When talking of larger-than-life characters, one that most often comes to my mind is the protagonist of the novel that provides the inspiration for our musings here at literarylabors.com. Whether you love or hate A Confederacy of Dunces, it’s hard to deny that John Kennedy Toole created a very memorable character in the persona of Ignatius Jacques Reilly. Oversized physically, this New Orleans mama’s boy has a personality that is exaggerated as well, one that causes him to become embroiled in a series of outrageous misadventures. In his foreword to the book, Walker Percy explains that Ignatius counts as a “slob extraordinary, a mad Oliver Hardy, a fat Don Quixote, a perverse Thomas Aquinas rolled into one.” How could a character like this not live on long after the story ends? With his pompous deportment, eccentricities, creative mania, and borderline delusions, not only is Ignatius Jacques Reilly larger than life, he’s also flawed and complex.
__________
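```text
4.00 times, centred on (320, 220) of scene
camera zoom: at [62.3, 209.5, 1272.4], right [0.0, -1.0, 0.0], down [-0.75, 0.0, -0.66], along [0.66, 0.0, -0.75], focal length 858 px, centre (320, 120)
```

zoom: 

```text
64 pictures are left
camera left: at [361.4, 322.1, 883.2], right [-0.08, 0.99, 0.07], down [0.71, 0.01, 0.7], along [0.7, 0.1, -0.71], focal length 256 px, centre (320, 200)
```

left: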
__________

We all know that a good story relies on a number of important factors, including an interesting plot. But even when that epic novel you’re writing has the world’s most brilliant plot, not to mention a wonderful setting and flawless writing, the narrative won’t soar if the characters are dull. For many readers, great fiction depends on great characters, and the reason is rather simple. Readers need to care about the story, and to care about the story they need to make a connection with the characters. In some way, the reader needs to identify or sympathize with individuals at the heart of your story so that that they becoming willing to invest their emotions in your work. If your characters are fully developed, the emotional investment will pay off in the end. So make them complex, make them flawed, make them larger than life – and your readers will thank you.